- **Information given**
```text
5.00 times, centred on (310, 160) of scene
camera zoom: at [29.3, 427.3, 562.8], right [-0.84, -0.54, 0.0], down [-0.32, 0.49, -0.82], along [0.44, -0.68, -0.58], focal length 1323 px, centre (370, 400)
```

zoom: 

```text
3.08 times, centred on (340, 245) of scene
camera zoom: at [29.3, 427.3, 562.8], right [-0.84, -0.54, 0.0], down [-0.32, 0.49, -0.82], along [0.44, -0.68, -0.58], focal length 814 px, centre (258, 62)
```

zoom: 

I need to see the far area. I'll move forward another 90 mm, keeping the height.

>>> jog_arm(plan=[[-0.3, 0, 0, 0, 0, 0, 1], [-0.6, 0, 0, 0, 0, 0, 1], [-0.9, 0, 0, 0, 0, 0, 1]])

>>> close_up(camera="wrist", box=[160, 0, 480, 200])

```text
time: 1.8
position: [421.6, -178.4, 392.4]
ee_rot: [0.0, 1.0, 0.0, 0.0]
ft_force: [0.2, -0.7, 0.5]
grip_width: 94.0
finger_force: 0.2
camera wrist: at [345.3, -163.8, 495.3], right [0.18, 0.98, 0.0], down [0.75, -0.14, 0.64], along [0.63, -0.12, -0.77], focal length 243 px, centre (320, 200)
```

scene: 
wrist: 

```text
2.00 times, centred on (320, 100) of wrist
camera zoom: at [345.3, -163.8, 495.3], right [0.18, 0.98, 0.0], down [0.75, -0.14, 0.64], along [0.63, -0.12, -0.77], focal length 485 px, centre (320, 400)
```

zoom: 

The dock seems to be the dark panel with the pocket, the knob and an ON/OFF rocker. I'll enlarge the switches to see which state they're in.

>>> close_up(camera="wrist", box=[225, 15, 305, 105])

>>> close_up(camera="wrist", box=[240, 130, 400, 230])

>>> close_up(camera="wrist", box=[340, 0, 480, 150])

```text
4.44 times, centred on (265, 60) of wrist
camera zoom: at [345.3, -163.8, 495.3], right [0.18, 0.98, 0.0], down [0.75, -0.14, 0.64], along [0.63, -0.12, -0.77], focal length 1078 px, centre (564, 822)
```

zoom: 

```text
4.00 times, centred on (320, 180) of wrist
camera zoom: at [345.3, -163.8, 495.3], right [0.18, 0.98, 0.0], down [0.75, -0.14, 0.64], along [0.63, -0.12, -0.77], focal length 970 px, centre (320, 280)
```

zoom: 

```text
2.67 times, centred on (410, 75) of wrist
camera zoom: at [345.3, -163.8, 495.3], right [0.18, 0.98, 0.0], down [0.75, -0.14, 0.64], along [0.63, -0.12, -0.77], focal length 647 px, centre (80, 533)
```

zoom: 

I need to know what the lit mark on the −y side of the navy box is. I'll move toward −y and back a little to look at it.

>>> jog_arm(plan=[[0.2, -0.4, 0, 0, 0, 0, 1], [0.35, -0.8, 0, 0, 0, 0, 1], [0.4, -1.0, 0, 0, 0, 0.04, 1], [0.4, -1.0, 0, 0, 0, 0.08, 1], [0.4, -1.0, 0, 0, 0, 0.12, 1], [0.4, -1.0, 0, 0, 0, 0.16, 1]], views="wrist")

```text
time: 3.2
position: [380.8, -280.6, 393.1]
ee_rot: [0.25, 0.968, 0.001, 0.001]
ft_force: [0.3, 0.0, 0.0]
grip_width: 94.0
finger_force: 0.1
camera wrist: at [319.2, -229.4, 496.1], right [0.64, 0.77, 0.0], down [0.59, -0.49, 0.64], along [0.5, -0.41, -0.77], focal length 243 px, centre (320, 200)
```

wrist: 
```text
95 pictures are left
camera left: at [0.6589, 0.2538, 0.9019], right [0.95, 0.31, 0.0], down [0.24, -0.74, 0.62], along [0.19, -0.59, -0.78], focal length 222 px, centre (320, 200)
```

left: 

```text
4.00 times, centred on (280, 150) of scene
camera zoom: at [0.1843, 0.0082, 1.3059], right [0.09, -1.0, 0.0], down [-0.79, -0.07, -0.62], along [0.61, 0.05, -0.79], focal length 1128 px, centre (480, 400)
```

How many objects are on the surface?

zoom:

- **The problem**
Reproduce each line holding the word "times".

- **Task response**
5.00 times, centred on (310, 160) of scene
3.08 times, centred on (340, 245) of scene
2.00 times, centred on (320, 100) of wrist
4.44 times, centred on (265, 60) of wrist
4.00 times, centred on (320, 180) of wrist
2.67 times, centred on (410, 75) of wrist
4.00 times, centred on (280, 150) of scene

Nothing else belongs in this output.